Lizzie's Arrest Book

This is Lizzie Borden’s arrest record from the booking log at the Fall River Police Department. The book still exists. You must make an appointment, however, to view the original record.

This page appeared in an eBay sale where the owner was selling a book of Fall River stock transactions. In it, remarkably, were the signatures of Andrew Borden, Lizzie Borden, and Emma Borden.

Probable Lizzie Borden Signature

 

Probable Lizzie Borden Signature

Another view of the Lizzie Borden signature from the stock book that was sold on eBay. Note the signature of Emma L. Borden, Lizzie’s sister, two signatures above hers.

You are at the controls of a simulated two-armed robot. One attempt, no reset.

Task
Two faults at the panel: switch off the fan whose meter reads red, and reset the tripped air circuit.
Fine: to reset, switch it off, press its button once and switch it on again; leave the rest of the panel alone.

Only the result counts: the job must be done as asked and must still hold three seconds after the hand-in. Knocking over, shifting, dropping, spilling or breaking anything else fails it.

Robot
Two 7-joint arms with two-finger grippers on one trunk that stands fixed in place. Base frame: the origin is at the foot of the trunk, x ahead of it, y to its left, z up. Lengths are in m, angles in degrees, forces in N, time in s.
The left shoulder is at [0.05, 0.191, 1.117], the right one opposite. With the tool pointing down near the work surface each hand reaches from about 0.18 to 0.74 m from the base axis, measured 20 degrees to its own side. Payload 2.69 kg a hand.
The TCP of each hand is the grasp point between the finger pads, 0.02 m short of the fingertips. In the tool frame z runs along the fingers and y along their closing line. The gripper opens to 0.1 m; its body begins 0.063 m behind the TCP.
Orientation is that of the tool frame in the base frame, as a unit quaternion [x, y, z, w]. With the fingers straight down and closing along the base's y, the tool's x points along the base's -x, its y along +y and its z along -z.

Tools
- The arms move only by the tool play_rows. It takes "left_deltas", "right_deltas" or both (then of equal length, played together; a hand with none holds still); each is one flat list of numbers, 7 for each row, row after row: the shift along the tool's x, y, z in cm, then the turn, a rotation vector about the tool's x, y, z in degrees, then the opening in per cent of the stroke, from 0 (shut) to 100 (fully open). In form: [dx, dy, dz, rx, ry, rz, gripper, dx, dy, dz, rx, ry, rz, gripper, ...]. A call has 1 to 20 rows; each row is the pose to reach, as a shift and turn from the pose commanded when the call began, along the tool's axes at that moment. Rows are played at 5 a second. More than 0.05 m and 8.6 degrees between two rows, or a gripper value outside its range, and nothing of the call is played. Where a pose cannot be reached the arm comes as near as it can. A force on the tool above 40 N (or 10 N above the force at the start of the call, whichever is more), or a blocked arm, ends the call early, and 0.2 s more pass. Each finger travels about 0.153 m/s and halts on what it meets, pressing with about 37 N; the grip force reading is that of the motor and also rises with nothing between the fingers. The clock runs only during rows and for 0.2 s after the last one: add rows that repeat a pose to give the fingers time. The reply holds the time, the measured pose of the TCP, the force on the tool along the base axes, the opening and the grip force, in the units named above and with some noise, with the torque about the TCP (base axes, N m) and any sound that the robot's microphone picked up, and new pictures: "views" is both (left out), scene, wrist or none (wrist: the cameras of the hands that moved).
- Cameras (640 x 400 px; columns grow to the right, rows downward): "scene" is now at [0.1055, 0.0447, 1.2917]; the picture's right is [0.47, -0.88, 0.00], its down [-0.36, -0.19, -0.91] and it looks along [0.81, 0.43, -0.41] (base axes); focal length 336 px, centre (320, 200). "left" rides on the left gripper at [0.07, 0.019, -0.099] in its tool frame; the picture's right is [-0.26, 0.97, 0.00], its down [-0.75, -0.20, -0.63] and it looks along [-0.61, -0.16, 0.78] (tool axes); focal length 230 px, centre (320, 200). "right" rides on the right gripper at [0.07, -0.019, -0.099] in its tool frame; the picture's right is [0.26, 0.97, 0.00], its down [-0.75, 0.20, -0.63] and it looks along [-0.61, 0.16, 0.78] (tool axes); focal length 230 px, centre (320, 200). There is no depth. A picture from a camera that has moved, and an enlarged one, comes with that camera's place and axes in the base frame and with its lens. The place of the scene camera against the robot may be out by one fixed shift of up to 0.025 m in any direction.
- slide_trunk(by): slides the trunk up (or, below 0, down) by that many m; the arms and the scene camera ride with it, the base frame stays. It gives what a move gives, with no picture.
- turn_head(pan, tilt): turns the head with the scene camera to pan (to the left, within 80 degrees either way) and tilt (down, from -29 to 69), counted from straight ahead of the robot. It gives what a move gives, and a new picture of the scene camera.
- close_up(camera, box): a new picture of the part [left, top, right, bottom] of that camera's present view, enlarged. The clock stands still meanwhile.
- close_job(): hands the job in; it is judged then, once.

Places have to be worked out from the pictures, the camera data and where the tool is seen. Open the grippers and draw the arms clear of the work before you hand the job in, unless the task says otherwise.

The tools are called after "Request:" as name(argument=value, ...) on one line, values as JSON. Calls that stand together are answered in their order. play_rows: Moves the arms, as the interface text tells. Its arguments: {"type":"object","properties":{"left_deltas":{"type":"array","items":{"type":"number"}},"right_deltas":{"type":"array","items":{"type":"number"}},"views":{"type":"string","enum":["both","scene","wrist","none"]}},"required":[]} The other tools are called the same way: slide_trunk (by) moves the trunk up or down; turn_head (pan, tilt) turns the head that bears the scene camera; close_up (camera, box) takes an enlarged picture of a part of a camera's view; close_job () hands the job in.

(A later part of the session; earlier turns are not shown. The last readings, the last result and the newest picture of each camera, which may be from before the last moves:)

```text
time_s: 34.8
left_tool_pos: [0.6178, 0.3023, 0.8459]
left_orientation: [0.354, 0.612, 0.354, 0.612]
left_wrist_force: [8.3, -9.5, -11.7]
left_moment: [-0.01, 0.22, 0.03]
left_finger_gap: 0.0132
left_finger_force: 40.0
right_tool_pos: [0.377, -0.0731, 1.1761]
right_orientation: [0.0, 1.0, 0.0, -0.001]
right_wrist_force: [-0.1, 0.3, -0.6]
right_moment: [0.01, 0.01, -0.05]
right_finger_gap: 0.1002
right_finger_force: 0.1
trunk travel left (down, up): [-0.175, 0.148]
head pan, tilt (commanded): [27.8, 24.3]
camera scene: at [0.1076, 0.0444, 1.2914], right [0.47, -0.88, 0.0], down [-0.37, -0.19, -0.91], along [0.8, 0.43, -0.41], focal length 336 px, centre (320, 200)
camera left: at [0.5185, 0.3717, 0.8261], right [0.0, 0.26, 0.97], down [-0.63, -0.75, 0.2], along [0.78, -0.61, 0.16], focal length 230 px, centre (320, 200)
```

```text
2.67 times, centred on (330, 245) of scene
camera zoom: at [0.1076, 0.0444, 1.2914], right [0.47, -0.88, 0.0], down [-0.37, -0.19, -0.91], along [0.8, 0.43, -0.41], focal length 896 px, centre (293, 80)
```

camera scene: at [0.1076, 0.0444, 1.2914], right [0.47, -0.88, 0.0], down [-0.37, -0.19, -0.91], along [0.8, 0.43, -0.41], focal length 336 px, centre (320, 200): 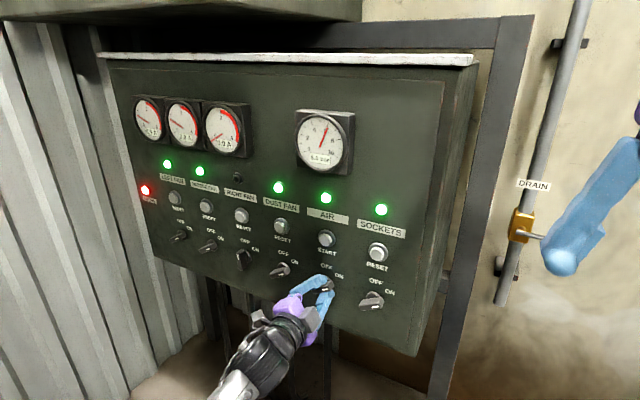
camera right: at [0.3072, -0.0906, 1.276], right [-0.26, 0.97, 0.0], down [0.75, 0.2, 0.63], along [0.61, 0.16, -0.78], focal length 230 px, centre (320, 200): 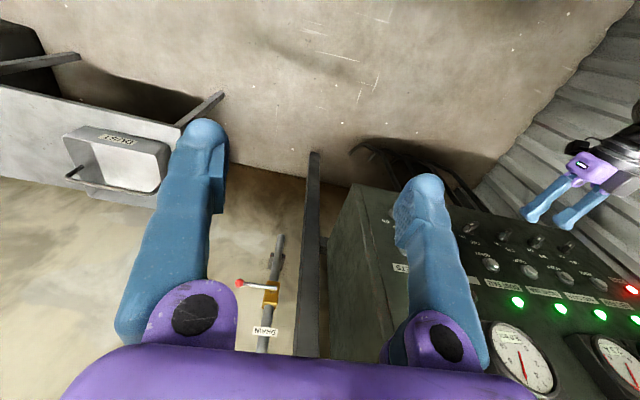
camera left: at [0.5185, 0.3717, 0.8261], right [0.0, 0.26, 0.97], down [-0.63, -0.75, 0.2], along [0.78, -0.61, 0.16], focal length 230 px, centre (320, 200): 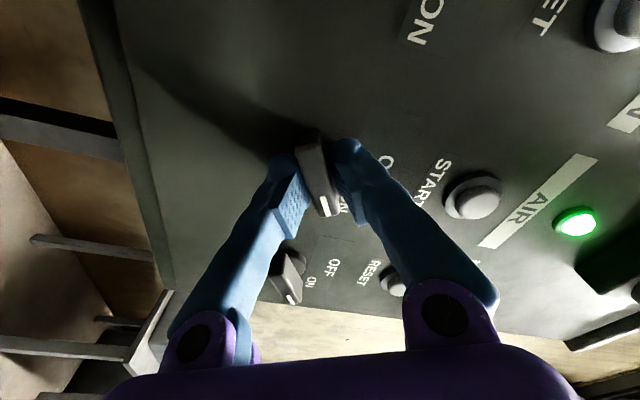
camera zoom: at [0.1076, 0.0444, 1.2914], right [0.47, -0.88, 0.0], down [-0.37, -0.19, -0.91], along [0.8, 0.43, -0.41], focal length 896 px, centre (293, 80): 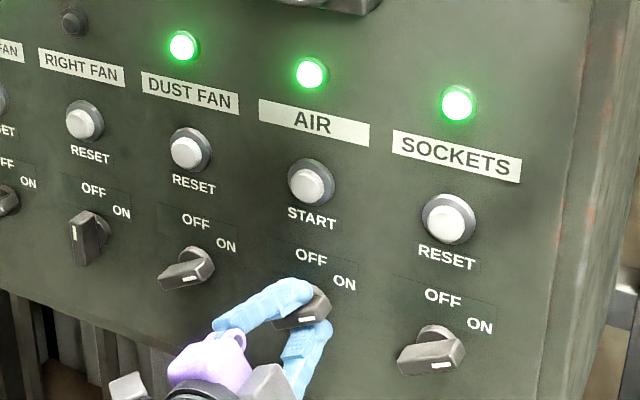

Stock certificate issued to Lizzie Borden for 9 shares in the Troy Cotten and Woolen Manufactory. A remarkable artifact!

Stock

Lizzie Borden's Library Card

Lizzie Borden’s signature from her Fall River Public Library card. Note the use of the new name “Lizbeth”, which would date this card to sometime after 1904.

 

Full view of Lizzie Borden’s library card for the Fall River Public Library. According to one library official, the library purged its written cards at one point, going digital. At that time the card was discarded. Someone recognized the historical importance of the document and saved it from the trash. The card is in a private collection.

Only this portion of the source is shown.